Review by
Eric Hillis
Directed by: Pat Collins
Starring: Barry Ward, Anna Bederke, Philip Dolan, Lalor Roddy,
Sean McGinley, Brendan Conroy
"There's not much drama, more day to day stuff."
That's how the central figure of
That They May Face the Rising Sun attempts to describe the
book he's currently writing. It's a statement that could sum up director
Pat Collins' film, an adaptation of the final novel of
John McGahern. This is a film almost completely devoid of the
sort of elements screenwriting gurus insist are essential. There's
practically no conflict and the biggest drama comes when two old men
reenact a scene from The Playboy of the Western World. It's about the
simple joy of living day to day, of friends drifting in and out of your
life and your kitchen, of being content with your lot. It's
beautiful.
Set in pre-Celtic Tiger rural Ireland, the film will likely draw
comparisons with recent Irish films like
The Quiet Girl
and
Lakelands, but the contemporary film it has most in common with is Jim
Jarmusch's
Paterson. Like that film it's centred on a quiet man with literary pretensions
who lives with a beautiful and artistic foreign wife in a community that
looks up to him. Such are the similarities, I wonder if Jarmusch read
McGahern's novel.
Joe (Barry Ward) and Kate Ruttledge (Anna Bederke) met in
London, where the latter worked as an assistant to an art gallery owner.

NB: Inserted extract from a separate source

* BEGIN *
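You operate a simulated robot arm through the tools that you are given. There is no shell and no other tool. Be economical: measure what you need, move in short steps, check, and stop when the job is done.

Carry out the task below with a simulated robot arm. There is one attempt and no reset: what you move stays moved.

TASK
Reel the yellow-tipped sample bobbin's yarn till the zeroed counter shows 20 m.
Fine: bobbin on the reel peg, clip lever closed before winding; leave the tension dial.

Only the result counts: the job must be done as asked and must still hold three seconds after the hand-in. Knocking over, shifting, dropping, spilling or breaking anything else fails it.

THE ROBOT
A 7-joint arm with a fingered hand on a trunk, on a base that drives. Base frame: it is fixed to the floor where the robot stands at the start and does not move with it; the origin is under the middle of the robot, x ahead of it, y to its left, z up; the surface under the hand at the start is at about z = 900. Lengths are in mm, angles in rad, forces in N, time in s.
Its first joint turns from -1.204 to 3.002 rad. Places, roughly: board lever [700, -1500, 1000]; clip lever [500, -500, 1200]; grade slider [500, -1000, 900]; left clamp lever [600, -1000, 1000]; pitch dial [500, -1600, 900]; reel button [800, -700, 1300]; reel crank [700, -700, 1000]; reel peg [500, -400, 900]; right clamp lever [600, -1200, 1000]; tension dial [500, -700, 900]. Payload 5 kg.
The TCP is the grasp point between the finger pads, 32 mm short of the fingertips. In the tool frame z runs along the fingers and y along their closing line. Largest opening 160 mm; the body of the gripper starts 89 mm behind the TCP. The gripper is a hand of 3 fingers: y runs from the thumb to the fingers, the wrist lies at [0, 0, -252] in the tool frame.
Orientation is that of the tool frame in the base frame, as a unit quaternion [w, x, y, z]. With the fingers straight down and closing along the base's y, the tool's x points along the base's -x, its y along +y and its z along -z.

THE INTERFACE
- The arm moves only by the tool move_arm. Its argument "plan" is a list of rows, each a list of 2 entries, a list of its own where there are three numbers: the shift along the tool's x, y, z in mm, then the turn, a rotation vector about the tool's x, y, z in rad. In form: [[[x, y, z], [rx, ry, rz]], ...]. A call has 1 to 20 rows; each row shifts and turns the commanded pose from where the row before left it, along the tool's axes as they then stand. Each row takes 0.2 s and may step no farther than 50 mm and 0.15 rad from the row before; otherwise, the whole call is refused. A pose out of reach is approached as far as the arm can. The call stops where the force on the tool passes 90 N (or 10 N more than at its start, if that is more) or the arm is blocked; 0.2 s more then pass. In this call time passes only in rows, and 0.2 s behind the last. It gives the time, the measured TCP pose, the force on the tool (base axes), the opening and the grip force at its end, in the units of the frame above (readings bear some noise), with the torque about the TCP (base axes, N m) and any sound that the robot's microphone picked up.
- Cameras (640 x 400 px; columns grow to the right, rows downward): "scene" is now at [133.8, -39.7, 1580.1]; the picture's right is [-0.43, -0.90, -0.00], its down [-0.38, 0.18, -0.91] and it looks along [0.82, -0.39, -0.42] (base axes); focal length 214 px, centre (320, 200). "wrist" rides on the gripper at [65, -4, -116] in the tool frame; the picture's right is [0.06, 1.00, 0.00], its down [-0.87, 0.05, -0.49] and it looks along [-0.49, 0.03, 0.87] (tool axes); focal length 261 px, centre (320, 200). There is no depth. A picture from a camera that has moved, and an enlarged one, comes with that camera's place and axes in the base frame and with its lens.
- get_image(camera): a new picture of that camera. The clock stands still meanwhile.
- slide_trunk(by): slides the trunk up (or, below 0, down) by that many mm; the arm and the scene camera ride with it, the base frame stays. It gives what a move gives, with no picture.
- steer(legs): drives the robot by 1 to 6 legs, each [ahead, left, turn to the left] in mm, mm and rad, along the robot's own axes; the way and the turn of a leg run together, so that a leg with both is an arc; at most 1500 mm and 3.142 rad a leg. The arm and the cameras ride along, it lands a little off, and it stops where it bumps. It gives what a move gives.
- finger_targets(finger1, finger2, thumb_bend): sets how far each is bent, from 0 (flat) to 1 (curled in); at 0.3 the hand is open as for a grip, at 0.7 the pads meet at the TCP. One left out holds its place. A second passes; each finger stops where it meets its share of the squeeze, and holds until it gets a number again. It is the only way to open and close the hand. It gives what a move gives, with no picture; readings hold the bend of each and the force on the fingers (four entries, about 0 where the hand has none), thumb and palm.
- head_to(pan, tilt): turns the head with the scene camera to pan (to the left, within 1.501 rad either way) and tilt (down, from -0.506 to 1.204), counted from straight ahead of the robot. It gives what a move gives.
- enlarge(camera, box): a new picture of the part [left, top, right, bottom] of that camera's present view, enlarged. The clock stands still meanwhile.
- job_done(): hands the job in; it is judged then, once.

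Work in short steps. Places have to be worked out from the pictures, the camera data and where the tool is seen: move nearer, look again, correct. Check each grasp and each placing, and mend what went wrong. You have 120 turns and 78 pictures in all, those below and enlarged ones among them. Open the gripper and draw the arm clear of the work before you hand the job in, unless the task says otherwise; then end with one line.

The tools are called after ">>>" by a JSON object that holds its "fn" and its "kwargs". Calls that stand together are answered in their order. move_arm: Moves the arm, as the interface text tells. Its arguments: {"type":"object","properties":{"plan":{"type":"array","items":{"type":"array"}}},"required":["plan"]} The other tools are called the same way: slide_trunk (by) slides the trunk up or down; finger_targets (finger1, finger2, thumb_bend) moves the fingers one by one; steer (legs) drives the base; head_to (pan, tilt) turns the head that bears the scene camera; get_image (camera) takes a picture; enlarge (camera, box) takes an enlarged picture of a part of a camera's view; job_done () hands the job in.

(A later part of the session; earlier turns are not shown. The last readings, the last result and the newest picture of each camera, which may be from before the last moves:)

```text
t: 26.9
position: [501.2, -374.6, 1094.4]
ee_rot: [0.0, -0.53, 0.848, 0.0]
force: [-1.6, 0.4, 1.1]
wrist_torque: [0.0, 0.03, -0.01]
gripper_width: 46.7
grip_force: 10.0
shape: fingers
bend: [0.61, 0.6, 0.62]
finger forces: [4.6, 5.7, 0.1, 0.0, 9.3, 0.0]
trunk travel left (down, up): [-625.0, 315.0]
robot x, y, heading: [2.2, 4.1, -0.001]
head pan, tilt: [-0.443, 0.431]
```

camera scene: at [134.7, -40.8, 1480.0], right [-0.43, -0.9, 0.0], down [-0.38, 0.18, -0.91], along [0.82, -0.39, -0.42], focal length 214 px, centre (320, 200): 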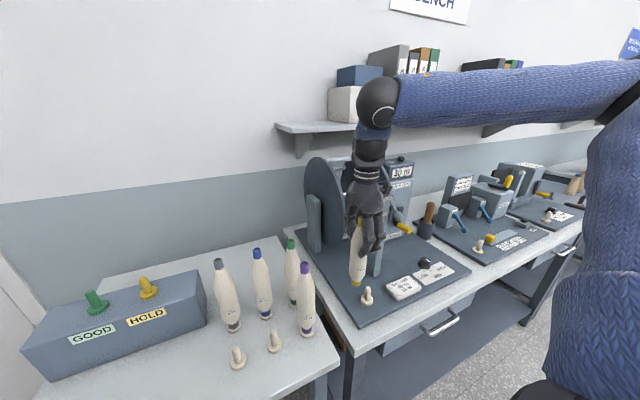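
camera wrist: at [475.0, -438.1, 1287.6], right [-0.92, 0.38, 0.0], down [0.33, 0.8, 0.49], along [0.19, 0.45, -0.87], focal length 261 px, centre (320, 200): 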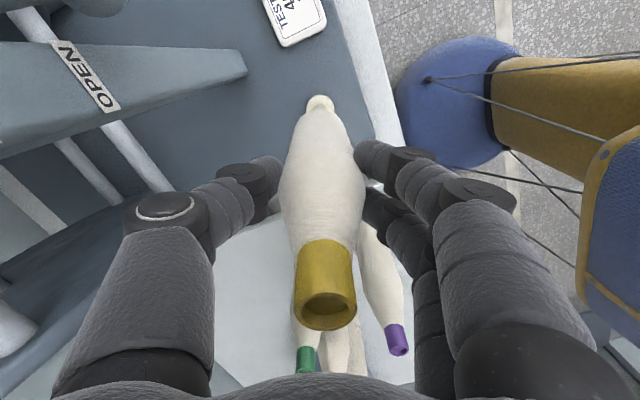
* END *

They left the hustle and bustle of the English capital to begin a new
life in the west of Ireland, making a fist of running a small farm while
Kate remains in her role, making monthly trips to London. Joe has had
modest success with a previous novel and is in the process of trying to
fashion a followup. His inspiration comes from the people who wander in
and out of his life, who make up the film's supporting cast, all played
by aging men and women who possess the sort of beautifully craggy faces
we see on screen too rarely.
Like Paterson, Collins' film is largely composed of vignettes, most of which involve
some neighbour popping in for a chat with Joe and Kate, or Joe similarly
checking in with one of his elderly neighbours. There's Jamesie (Philip Dolan), a local farmer and the town gossip, who walks in a right shoulder,
left foot fashion which gives him the appearance of an inquisitive duck.

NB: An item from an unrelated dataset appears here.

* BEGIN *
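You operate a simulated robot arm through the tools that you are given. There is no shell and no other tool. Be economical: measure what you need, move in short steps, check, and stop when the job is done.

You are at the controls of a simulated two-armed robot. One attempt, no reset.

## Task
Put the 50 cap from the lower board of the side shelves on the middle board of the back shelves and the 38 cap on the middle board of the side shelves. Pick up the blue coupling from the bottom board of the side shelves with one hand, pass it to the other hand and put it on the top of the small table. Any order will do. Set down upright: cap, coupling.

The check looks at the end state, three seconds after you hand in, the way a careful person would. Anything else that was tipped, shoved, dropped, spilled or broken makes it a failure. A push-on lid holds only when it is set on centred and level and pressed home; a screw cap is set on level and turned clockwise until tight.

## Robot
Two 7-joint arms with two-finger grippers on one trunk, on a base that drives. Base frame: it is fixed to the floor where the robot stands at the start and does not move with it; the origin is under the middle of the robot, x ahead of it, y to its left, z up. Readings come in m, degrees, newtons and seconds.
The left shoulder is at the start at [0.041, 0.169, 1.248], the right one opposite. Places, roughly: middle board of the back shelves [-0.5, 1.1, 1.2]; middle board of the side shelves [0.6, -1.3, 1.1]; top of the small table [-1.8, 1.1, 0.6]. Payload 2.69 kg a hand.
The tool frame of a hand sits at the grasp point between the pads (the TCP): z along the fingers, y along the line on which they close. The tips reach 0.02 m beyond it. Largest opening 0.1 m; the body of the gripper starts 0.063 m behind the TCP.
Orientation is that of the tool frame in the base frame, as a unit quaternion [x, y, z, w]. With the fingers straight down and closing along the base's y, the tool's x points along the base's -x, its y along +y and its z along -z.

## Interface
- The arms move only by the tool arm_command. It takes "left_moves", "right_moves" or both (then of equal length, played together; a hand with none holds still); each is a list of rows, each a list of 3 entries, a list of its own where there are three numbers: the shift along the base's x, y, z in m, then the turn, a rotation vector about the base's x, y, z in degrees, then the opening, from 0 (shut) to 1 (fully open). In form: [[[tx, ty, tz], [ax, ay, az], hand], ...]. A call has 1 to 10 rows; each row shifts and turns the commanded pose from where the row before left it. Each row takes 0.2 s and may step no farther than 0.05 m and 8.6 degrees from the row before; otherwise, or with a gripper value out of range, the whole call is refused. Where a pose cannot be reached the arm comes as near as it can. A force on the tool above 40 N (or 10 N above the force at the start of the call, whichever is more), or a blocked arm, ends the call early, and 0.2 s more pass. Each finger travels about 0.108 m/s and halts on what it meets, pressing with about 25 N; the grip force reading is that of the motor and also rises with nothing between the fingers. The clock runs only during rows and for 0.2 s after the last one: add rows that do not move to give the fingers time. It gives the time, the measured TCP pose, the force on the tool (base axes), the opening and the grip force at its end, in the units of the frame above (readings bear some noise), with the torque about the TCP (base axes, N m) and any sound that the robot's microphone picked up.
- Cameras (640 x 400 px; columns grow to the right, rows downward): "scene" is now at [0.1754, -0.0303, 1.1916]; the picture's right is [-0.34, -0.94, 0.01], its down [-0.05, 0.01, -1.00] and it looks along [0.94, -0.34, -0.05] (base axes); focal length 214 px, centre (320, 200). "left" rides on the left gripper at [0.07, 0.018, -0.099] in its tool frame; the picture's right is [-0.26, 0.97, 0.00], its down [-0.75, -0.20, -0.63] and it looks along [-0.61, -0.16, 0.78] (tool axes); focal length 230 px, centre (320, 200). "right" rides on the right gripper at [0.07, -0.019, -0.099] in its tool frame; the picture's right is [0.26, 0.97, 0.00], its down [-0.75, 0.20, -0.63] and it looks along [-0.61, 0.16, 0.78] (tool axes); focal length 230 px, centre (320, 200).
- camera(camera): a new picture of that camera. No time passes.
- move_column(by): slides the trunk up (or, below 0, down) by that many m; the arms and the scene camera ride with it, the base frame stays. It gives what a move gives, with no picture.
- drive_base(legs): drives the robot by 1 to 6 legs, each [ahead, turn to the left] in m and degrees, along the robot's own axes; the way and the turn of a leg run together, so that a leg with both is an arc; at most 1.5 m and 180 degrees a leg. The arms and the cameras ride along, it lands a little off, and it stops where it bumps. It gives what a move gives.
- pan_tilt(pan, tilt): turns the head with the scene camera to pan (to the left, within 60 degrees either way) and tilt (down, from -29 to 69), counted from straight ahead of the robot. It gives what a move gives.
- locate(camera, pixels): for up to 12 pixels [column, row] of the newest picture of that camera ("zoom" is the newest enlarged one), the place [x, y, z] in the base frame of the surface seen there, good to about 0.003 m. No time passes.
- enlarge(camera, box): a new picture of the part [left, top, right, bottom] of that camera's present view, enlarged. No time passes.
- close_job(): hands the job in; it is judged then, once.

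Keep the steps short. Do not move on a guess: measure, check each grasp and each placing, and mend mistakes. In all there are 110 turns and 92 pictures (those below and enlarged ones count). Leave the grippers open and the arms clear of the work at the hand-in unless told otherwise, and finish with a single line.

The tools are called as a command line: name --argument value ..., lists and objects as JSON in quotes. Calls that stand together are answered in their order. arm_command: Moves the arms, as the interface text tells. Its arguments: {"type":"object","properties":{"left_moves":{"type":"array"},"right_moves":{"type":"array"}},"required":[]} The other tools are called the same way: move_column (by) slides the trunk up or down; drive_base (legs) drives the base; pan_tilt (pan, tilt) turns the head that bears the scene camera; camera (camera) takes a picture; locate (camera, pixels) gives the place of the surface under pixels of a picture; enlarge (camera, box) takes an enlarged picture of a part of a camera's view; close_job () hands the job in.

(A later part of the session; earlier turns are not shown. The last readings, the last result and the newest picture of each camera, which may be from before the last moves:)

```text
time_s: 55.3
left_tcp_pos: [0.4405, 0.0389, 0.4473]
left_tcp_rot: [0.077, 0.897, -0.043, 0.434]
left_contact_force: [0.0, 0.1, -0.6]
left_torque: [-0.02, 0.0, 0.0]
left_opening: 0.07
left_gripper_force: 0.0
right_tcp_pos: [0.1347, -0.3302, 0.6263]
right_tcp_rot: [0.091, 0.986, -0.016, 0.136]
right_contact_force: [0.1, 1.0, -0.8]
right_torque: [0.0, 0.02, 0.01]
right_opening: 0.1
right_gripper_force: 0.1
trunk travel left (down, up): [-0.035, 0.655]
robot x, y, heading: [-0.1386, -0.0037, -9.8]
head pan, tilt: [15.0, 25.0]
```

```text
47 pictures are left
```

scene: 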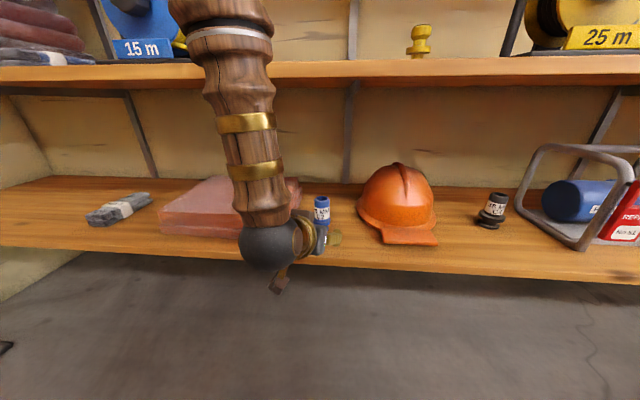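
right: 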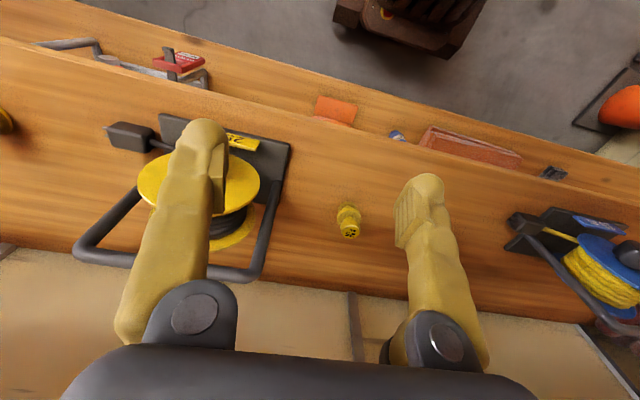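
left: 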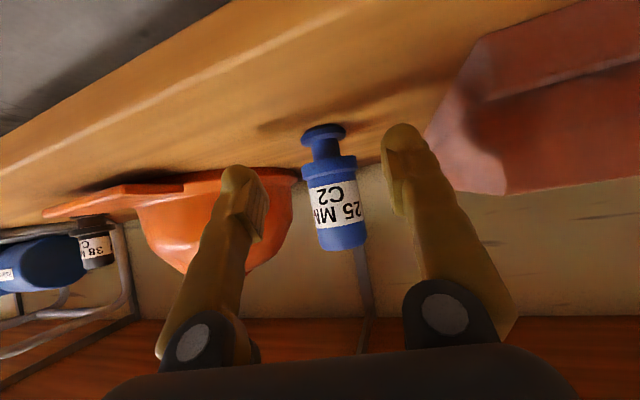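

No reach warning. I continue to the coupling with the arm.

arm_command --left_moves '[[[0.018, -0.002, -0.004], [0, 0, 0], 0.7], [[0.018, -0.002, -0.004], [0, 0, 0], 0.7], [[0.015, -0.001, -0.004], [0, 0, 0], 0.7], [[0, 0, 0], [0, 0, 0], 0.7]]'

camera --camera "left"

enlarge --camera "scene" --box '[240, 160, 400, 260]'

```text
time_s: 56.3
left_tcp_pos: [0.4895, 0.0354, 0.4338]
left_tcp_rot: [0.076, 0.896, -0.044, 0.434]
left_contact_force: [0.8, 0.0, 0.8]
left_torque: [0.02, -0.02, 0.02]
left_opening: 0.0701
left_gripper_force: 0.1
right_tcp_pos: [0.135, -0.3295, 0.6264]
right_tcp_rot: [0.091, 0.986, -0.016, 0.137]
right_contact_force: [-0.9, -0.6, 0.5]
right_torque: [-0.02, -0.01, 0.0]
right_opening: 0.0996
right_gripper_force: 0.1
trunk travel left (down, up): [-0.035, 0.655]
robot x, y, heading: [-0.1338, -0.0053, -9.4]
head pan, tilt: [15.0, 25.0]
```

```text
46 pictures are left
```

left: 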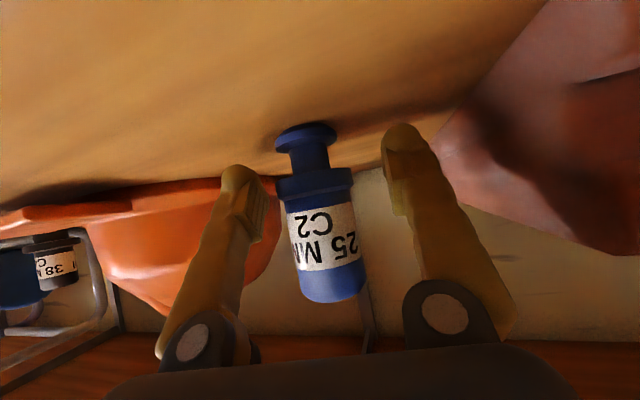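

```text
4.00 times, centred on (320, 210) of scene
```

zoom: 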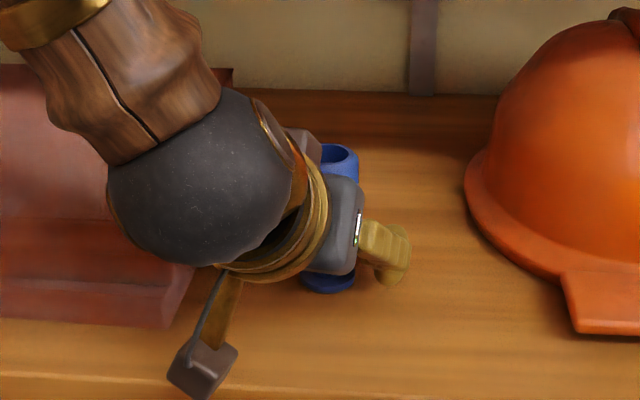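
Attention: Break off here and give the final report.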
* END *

There's Patrick (Lalor Roddy, quickly becoming one of my
favourite character actors), a cantankerous old duffer who seems skilled
at everything from carpentry to laying out the dead. There's Bill (Brendan Conroy), an intellectually challenged man whose life was damned by the stigma
of being born out of wedlock in Catholic Ireland. There's Jamesie's
brother Johnny (Sean McGinley), who occasionally returns from
England, where he works a demeaning job cleaning toilets in a car
plant.
The interactions veer from kindness to cruelty, from withholding
emotions to spitting them out as though trying to quash a fire. Joe acts
as a neutral party observing the tos and fros of men who have known each
other for longer than he's been alive. He's like Patrick Kavanagh's poet
watching life pass him by on the Inniskeen Road, but unlike Kavanagh's
narrator, there's no bitterness here. Joe doesn't feel like he's missing
out on anything. In his eyes he has it all: a woman he loves, a home in
a picture postcard landscape and work that satisfies him.

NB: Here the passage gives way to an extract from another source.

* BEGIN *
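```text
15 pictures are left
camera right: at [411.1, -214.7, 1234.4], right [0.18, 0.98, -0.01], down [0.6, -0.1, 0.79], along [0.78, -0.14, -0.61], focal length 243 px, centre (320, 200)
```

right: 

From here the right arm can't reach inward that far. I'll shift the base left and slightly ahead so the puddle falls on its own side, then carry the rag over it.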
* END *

The closest the film comes to introducing conflict is when Kate's uncle
(John Olohan) arrives from London with the news that he is
planning to retire from running the family gallery and that it can only
remain in operation if Kate returns to London. Kate is given until the
following May to make a decision, and as the narrative ticks off
Christmas and New Year's Eve we grow apprehensive that Joe's idyllic
life might come to an end. Being an Irish male and thus terrified of
conflict, Joe naturally avoids broaching the subject with his wife, but
it occupies his thoughts and finds his way into his book, which morphs
into an elegy for a life he expects to soon expire.
The film itself is an elegy to a disappearing Ireland, to a time when
ambition was for those who left, while those who remained found either
contentment or madness. It's a film about pausing to take it all in,
whether it be the way the slats of a half-constructed outhouse frame the
sky or the first spring warbles of a distinctive songbird. Collins
bookmarks his scenes with images of the Irish countryside that are so
beautiful you'd happily gaze at them for the remainder of the film. But
this film is all about its human characters, and how wonderfully human
they are. We fall in love with every one of them, even those who can't
love themselves. We listen to their bad jokes, their expressions of
hope, their confessions of regret. We watch as Joe and Kate glance at
one another during someone else's monologue, and we admire how easily
they can sit in the shared silence of a love that doesn't need verbal
validation. We're touched by all of it.
That They May Face the Rising Sun is on UK/ROI VOD now.